My children, and the Ukrainian guest, grew up within the early days of the digital Oneness.
Now I sound like the jackass on line behind Woody Allen to see “The Sorrow and the Pity” at the New Yorker Cinema in “Annie Hall,” blabbing loudly about Marshall McLuhan, but . . . kids these days? They are native denizens of McLuhan’s “Global Village” and they don’t know what they missed.
Marshall McLuhan was very obviously correct. How about that?
We are no longer raising children whose brains and thoughts were formed by the printing press and the phonetic alphabet. We, the predigital dinosaurs, were raised in a world of geographic distance, communication by word, and linear logic. We, the dinosaurs, wander around our houses a bit shellshocked, as the monolithic institutions of what McLuhan called the “Gutenberg Galaxy” — centralized hubs for exchange of culture, ideas, and material goods — splinter and collapse. The department stores, the newspapers, the Congress, the Ivory Tower, the office in Midtown. Condé Nast, and Peter Jennings. Typographic Man.

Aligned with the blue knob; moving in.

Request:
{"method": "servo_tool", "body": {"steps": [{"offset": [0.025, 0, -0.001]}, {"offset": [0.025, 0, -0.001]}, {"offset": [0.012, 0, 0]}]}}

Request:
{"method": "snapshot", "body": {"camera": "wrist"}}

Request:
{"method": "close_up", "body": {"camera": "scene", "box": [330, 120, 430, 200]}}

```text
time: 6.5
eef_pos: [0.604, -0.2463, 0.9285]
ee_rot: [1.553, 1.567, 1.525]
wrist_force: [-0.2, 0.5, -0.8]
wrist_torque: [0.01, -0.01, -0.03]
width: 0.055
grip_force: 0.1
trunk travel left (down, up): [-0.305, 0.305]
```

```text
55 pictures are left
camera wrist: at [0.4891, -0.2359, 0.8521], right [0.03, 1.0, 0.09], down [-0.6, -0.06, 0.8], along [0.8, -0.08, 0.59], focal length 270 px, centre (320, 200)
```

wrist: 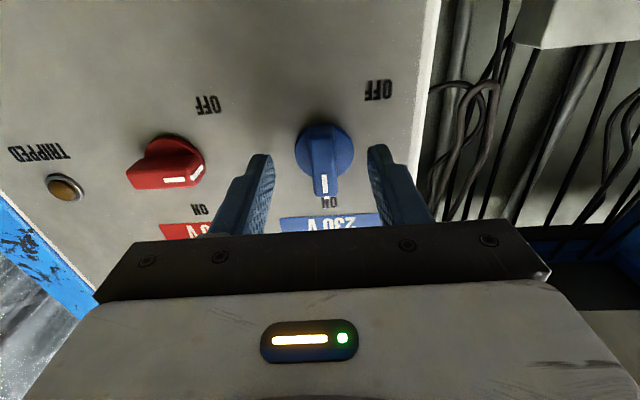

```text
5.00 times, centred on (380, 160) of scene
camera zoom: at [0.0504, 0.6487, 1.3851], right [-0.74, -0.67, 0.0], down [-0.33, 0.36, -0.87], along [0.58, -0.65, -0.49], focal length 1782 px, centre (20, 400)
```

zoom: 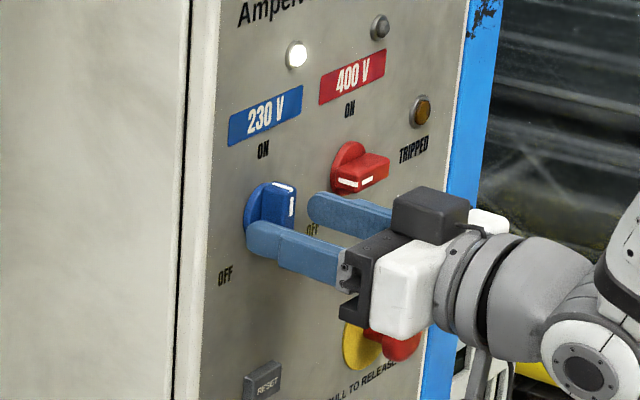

The loss of the institutions of our youth feels, on an emotional level, like a loss of security. It also feels like the loss of entire worlds of things and sensations, the erasure of culture.
Am I the only melancholy dinosaur?
When I was young I was hardly one for institutions. I loved nothing better than to leap out into the world without a safety net: moving to Paris at 18 with a few phone numbers in a pocket diary (which I would never dial); going to Budapest at 25 with $300 and the address of an English-language newspaper. I preferred to live life without a safety net. I was brave when I was young. I am less brave now.
I said at the top of this week’s column that my memories of the comfort and safety of the late-20th century return to me, especially at night, especially in my dreams, like the refrain of a song. The song is “Skylark,” tune by Hoagy Carmichael, lyrics by Johnny Mercer: “Skylark / I don’t know if you can find these things / But my heart is riding on your wings / So if you see them anywhere / Won’t you lead me there?”